El viernes anduve
por la lonja de los pescadores. Se celebraba San Pedro y los barcos deambulaban
engalanados. Al atardecer, sacaron a pasear una modestísima talla del santo y
yo me quedé, durante un tiempo indefinido, contemplando el paisaje de los
mástiles -como si las infinitas lanzas de Velázquez-,
con la Catedral al fondo y el mar en la piel y la retina, en el alma de quien
se sabe fuera de lugar, pero arropado.
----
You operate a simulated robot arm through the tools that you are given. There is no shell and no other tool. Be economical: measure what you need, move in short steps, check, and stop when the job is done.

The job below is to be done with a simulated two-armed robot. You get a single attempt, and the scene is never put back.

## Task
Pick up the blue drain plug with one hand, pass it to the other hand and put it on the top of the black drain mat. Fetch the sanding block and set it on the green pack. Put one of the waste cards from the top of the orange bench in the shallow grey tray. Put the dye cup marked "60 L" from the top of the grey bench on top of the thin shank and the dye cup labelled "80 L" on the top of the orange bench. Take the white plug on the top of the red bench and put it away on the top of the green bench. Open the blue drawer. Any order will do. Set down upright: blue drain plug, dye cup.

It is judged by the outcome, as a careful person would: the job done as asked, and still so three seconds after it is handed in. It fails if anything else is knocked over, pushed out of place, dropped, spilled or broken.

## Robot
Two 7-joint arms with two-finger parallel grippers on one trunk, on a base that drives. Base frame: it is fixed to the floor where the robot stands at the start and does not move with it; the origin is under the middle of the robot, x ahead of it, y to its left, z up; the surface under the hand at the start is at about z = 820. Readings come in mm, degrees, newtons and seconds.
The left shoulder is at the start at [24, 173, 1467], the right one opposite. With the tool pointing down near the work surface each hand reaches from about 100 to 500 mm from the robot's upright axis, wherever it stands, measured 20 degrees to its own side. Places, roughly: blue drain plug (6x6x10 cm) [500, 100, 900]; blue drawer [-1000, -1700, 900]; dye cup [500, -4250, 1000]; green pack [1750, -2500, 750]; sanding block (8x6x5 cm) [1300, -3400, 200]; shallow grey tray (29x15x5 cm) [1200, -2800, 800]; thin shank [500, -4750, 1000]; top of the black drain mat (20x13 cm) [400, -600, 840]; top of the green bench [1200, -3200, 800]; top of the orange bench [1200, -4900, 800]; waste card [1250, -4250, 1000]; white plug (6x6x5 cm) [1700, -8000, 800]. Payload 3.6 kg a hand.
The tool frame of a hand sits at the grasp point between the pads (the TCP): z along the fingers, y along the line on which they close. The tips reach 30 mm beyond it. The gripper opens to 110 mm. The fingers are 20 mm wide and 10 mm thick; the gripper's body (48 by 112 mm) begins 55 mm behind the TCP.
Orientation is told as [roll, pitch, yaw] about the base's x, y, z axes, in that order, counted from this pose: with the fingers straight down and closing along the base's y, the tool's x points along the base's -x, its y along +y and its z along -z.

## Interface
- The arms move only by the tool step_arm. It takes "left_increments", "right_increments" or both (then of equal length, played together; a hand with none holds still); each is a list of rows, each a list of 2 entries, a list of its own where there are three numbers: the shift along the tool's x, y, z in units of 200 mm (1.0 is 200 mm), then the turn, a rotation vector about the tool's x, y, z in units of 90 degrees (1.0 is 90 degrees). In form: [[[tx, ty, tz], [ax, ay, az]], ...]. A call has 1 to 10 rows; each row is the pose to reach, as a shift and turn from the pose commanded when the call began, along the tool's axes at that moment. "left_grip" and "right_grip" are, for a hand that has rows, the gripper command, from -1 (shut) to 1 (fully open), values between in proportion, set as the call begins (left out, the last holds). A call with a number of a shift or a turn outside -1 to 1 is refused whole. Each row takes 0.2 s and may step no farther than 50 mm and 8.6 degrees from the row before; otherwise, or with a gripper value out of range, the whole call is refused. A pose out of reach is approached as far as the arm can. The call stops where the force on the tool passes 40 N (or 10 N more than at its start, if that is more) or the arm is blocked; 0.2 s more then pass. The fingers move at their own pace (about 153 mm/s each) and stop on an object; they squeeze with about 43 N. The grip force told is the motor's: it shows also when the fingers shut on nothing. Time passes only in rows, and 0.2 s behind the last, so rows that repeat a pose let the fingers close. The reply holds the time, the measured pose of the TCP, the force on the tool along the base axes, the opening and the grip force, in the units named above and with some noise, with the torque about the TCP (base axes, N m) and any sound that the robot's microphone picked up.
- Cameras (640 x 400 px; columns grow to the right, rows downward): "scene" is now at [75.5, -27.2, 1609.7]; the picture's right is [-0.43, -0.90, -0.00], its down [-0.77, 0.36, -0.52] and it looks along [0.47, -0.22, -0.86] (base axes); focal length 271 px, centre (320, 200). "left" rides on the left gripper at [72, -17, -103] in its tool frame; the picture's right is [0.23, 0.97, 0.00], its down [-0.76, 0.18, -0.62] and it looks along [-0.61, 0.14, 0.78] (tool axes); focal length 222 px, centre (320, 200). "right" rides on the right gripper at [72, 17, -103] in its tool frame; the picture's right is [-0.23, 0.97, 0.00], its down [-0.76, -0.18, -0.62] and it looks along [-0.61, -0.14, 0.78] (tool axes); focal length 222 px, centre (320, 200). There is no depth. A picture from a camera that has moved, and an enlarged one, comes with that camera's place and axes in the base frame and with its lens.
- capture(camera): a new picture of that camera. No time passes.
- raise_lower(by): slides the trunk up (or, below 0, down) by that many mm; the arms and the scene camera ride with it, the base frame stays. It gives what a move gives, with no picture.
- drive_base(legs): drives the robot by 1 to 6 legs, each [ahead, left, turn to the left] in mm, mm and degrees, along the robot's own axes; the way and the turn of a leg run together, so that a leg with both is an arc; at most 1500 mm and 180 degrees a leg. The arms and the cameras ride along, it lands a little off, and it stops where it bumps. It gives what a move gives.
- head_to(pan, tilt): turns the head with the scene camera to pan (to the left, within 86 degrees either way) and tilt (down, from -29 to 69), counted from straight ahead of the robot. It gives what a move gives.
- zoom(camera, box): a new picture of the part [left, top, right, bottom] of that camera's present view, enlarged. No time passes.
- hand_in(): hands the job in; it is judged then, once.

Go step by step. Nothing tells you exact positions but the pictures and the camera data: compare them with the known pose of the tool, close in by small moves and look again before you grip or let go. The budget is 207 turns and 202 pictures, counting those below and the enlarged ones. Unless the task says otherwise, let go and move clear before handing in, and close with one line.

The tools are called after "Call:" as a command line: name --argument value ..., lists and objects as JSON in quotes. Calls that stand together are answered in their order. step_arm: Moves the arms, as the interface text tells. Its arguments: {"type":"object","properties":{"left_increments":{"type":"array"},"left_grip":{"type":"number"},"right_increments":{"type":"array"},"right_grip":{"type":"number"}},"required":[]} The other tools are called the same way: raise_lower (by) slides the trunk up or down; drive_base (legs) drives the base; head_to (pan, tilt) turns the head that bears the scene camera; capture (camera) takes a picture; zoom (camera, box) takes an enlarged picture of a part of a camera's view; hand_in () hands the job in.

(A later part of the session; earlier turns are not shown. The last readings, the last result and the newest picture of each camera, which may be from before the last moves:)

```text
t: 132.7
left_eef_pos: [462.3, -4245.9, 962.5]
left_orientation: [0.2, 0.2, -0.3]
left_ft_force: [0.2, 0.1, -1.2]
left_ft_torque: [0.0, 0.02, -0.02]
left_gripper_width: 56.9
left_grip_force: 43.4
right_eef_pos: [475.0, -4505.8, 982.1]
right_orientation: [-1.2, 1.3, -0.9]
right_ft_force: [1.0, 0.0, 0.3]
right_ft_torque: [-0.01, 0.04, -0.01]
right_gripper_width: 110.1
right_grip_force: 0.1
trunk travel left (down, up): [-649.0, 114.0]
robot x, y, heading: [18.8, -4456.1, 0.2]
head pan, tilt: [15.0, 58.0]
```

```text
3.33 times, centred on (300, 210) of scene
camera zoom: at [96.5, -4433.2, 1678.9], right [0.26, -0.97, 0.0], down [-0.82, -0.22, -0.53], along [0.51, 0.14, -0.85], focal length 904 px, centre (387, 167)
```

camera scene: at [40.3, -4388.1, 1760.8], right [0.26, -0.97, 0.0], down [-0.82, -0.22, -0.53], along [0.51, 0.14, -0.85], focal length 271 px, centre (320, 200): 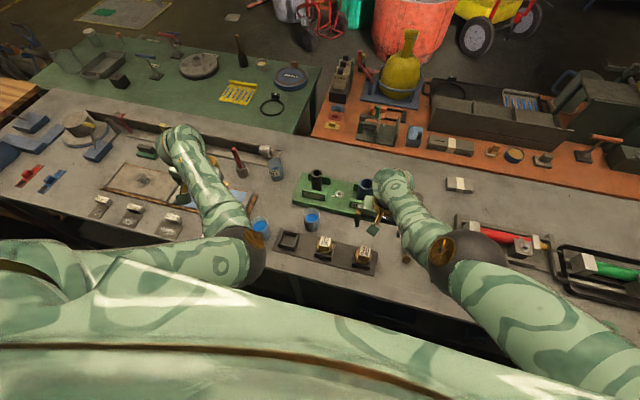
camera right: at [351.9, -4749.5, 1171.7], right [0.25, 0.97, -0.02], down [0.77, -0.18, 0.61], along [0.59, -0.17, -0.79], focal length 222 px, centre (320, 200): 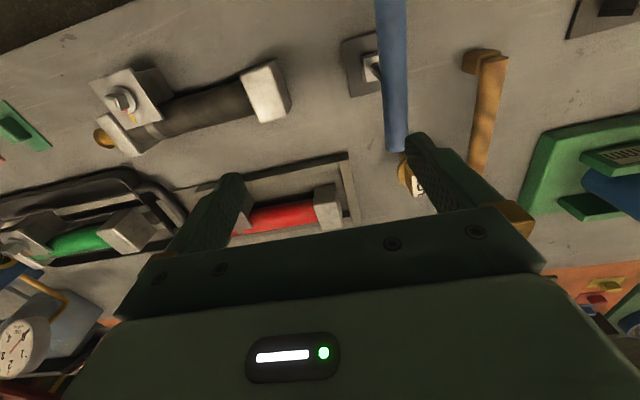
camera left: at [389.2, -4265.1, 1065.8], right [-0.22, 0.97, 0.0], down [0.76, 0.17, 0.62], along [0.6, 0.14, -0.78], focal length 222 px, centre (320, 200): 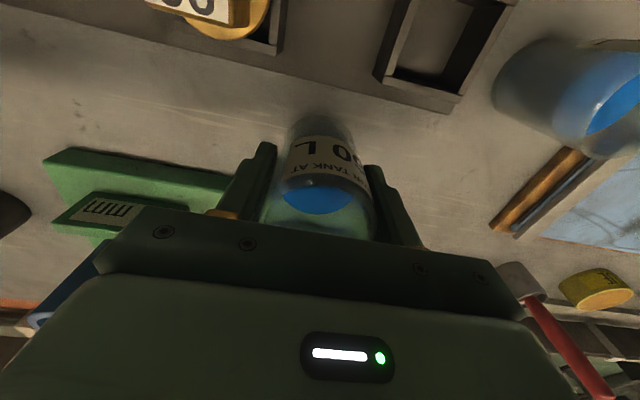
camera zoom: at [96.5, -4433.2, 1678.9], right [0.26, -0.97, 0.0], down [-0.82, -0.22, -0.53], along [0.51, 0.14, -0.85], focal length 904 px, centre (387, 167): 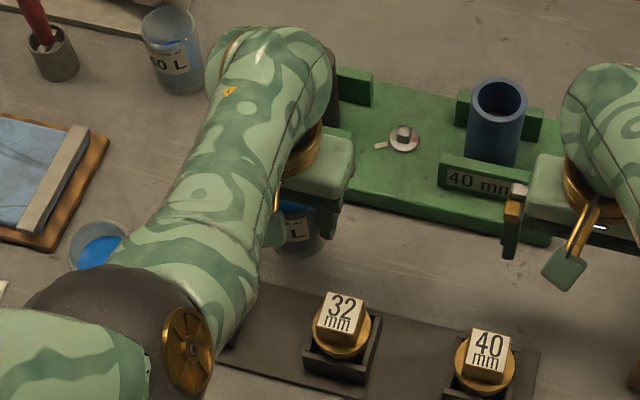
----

Todo un misterio.
Luego las sardinas
crepitaron al fuego y la gente sació su hambre o sus ganas de compartir cualquier
cosa, lo que hubiera. Estos festejos apenas hacen ruido ni atraen a los
políticos -no a vi ninguno-, pero sirven para comprobar que sólo con unos peces
y algo de pan, vino o agua, se puede sobrevivir al desmayo y escapar de la asfixia
de las redes que, tan a menudo, nos atrapan.
Esos muelles de
sudor, sal y piedra me recordaron la reunión de Bauzá con un intermediario holandés y sus planes millonarios. Vale
que vivamos según la usura de un mercado que ignoramos cómo funciona. Que nos
zarandee el azar o el capricho de unas agencias calificadoras que no nos han
sido presentadas. Vale que toque remodelar los muelles de Palma. Pero que quien
lo haga entienda qué tipo de fe sostiene los mástiles, los barcos y los cientos
de familias que aún viven caminando (sic) sobre las aguas.